Retype each line of the listing below, from the first through the one holding "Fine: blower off", with no other lines.

<<<<

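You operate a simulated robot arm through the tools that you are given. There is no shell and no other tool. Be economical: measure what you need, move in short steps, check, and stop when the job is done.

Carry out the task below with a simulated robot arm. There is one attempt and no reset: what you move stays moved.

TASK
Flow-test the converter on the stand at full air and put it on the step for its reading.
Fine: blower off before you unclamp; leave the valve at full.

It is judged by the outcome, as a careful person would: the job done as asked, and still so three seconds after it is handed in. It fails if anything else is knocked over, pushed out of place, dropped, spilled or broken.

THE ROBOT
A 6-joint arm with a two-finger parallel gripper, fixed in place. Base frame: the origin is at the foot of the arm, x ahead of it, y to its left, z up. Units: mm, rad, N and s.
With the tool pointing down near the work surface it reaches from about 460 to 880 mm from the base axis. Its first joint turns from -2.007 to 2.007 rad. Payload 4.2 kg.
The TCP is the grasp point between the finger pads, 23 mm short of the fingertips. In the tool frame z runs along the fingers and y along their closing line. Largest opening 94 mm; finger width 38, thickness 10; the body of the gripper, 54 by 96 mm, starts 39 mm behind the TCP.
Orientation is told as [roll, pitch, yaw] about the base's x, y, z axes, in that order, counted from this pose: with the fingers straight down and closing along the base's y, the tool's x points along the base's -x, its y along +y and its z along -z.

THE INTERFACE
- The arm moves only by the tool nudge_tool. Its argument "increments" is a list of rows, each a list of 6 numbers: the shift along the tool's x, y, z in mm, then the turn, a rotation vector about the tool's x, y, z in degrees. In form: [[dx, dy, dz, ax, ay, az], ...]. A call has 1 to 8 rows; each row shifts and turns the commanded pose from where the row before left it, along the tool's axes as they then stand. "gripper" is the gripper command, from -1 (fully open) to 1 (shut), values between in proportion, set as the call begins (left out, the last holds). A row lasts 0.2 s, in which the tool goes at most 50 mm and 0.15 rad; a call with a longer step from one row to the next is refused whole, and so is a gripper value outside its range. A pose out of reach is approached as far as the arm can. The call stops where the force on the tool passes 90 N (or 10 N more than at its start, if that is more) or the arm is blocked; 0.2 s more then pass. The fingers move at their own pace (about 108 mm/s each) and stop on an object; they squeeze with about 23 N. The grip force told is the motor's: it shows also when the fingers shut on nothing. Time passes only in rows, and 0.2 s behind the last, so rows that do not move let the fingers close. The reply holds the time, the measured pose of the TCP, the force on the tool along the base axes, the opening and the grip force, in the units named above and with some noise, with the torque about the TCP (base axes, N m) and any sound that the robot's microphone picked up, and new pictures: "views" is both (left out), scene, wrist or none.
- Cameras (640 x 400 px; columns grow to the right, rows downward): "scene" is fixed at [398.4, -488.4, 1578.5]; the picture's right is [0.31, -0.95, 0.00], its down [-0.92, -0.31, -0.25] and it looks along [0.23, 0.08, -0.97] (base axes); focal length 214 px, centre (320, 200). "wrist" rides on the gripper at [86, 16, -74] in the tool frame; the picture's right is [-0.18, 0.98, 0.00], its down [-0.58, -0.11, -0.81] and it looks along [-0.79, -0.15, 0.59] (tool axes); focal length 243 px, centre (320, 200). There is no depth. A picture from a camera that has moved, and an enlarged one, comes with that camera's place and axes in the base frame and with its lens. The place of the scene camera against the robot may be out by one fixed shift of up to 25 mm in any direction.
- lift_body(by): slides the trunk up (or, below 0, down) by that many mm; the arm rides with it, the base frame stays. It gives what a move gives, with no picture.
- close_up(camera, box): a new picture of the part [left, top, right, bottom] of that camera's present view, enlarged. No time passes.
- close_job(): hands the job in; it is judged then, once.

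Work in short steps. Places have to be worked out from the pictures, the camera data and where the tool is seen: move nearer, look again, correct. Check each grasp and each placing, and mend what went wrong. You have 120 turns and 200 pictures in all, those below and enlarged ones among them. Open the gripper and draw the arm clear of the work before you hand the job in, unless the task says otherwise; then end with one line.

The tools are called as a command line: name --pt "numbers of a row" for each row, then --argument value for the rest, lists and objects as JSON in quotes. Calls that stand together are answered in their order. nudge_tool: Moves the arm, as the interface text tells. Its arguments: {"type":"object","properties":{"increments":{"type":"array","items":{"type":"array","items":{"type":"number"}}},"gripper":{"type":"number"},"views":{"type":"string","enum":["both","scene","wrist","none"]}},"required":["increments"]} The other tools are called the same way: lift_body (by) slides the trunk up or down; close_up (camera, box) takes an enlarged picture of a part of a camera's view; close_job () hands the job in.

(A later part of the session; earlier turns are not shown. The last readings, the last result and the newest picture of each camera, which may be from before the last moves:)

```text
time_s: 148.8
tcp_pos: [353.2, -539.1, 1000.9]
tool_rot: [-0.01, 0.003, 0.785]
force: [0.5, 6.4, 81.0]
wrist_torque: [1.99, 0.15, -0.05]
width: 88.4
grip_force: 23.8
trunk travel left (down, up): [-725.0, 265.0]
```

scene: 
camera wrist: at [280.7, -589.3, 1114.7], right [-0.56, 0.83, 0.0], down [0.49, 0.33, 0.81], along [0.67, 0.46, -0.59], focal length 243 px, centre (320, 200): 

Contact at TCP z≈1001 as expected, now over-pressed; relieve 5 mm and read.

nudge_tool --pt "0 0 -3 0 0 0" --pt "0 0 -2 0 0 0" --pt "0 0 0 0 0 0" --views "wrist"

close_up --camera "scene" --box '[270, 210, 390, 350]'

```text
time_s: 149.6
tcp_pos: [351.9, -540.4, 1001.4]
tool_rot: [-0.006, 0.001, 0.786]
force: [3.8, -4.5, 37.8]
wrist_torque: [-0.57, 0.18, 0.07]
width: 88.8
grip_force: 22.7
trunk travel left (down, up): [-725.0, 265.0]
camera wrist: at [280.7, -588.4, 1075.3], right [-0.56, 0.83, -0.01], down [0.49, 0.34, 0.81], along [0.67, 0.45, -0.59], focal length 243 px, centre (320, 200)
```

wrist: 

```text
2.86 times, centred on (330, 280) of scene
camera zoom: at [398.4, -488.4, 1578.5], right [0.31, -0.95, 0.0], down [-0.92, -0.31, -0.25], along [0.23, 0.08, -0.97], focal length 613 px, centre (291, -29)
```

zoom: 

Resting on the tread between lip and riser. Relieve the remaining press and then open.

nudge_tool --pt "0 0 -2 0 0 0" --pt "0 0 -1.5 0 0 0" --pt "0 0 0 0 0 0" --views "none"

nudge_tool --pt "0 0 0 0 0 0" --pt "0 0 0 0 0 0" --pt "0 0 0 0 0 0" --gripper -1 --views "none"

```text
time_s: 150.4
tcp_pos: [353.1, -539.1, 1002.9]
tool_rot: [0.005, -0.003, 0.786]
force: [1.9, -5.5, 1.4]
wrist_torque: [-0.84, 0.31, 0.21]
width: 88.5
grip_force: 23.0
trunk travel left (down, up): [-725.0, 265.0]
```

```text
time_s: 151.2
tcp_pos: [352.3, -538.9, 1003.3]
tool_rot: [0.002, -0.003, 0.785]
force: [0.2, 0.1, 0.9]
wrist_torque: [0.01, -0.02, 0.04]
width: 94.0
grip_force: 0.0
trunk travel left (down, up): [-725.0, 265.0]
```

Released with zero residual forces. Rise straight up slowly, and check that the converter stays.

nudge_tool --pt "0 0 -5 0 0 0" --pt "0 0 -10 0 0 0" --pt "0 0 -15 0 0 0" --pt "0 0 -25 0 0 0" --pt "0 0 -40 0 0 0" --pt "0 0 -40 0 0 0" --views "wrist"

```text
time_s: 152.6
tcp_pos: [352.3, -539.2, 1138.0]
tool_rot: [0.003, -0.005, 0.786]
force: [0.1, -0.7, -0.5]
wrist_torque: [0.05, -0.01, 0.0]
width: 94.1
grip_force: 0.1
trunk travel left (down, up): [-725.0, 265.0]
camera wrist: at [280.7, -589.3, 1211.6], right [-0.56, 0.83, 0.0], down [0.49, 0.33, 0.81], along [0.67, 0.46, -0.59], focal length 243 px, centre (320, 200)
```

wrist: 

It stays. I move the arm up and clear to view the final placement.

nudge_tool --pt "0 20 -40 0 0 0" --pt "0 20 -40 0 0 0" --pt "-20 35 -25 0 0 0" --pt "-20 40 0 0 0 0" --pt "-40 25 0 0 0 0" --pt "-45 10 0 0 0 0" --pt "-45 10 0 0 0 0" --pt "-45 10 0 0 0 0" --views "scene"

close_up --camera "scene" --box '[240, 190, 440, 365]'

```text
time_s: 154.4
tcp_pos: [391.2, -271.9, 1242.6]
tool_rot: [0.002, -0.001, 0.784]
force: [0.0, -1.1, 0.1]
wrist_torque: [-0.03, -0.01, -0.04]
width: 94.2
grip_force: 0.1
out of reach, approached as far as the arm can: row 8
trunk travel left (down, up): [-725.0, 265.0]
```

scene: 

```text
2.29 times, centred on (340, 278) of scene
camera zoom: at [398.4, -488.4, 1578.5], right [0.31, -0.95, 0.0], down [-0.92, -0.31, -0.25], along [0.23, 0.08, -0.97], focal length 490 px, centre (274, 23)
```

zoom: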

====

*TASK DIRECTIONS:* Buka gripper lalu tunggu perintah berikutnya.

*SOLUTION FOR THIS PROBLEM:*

>>>>

*SOLUTION FOR THIS PROBLEM:*
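You operate a simulated robot arm through the tools that you are given. There is no shell and no other tool. Be economical: measure what you need, move in short steps, check, and stop when the job is done.

Carry out the task below with a simulated robot arm. There is one attempt and no reset: what you move stays moved.

TASK
Flow-test the converter on the stand at full air and put it on the step for its reading.
Fine: blower off before you unclamp; leave the valve at full.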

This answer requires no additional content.